Development at Ridgeview

I would like to extend my appreciation to the Ridgeview families that took the time to complete the Community Donation Survey. At the time of writing, there have been 184 responses. While Ridgeview has always sought volunteers and material contributions from its community, it has historically been reluctant to solicit monetary donations. This is very unusual for a charter school in this part of the country or any another, but in our internal discussion about this matter, there is a frank acknowledgement that there are several ways of going about this that we would all be uncomfortable with. For instance, I feel quite strongly that the students should not be used to go door to door, or write letters to their distant relatives, participate in carwashes, or sell trivial goods such as magazines or candy. I am not opposed to these methods because they are ineffectual, but because I think that they are tactless, demeaning, and distract students from their academic focus.

How precisely we will go about development at Ridgeview is a topic that I will continue to research and discuss with the board. I do know that there is interest since this survey was prompted by a number of parents writing to request more information about how they could make a donation, and only 15% of the community stated that they believed that Ridgeview should not solicit donations. Only 14% said that they did not intend to donate to Ridgeview within the next academic year. If only the individuals who said they were likely to contribute did so at a conservative estimate of the amounts they indicated, Ridgeview would raise around $28,000; if we combined the answers of those who responded with “maybe” to those who answered “yes,” Ridgeview could expect to raise around $44,000. It should be emphasized that these are only estimates, but they provide some insight into what is possible even within the first year.

One of the worries that we have had with beginning such a campaign is that we will inadvertently create a rift between those that donate and those who do not with the former group’s children receiving preferential treatment as often happens at private schools. For those who have donated fairly significant sums to date, I think it is clear that this will not happen. Nor will it be the case that those who refrain from donating will find themselves or their children the object of belittlement or diminished attention.

We will also not represent the school’s case as dire when it is not. Ridgeview is in a fairly strong financial position. If we were to receive no donations, the programs that are now offered would continue to be offered. Overall conditions, however, would not improve. The facilities would not be improved, more money would not be freed up for merit pay for faculty who take on additional duties and extracurricular activities, the lackluster technology situation would continue to hamper and frustrate the faculty, students, and parents, the grounds would be left unfinished and unimproved, and the security in the building would not be upgraded. In short, we can continue with what we have typically done, which has been quite good, or we can generate some additional revenue and focus on ways of improving the Ridgeview experience to make it great.

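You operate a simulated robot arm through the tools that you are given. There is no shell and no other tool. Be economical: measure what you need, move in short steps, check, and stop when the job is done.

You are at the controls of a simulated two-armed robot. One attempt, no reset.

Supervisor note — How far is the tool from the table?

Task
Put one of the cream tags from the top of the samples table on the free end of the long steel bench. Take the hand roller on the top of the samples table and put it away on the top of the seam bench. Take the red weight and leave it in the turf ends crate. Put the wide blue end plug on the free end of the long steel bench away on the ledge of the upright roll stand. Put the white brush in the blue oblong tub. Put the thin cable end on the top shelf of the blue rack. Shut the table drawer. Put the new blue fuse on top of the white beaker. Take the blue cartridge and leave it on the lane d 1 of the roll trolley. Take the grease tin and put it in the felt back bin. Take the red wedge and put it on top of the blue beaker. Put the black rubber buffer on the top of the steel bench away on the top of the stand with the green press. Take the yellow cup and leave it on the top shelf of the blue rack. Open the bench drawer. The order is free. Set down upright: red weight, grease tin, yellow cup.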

I would like to continue this conversation with the community, explain our financial standing in detail to those who are interested, discuss our plans for improving technology throughout our facility, and the ideas we currently have for building this development campaign in the months and years to come in a way that respects Ridgeview’s principles and parents, and most importantly, looks out for its faculty and students. There will be three of these meetings with community members. The first of these will be with the faculty on Tuesday, 16 December at 3:15 in the PAC. There will also be two Principal’s Coffees scheduled before the Christmas Break. These will occur at 7:45am on Thursday, December 18th and again at 7:00pm that evening in the PAC at Ridgeview. I look forward to seeing many of you at these meetings and continuing a conversation about how Ridgeview will go about building a development campaign that allows it to flourish without compromising its principles or dignity.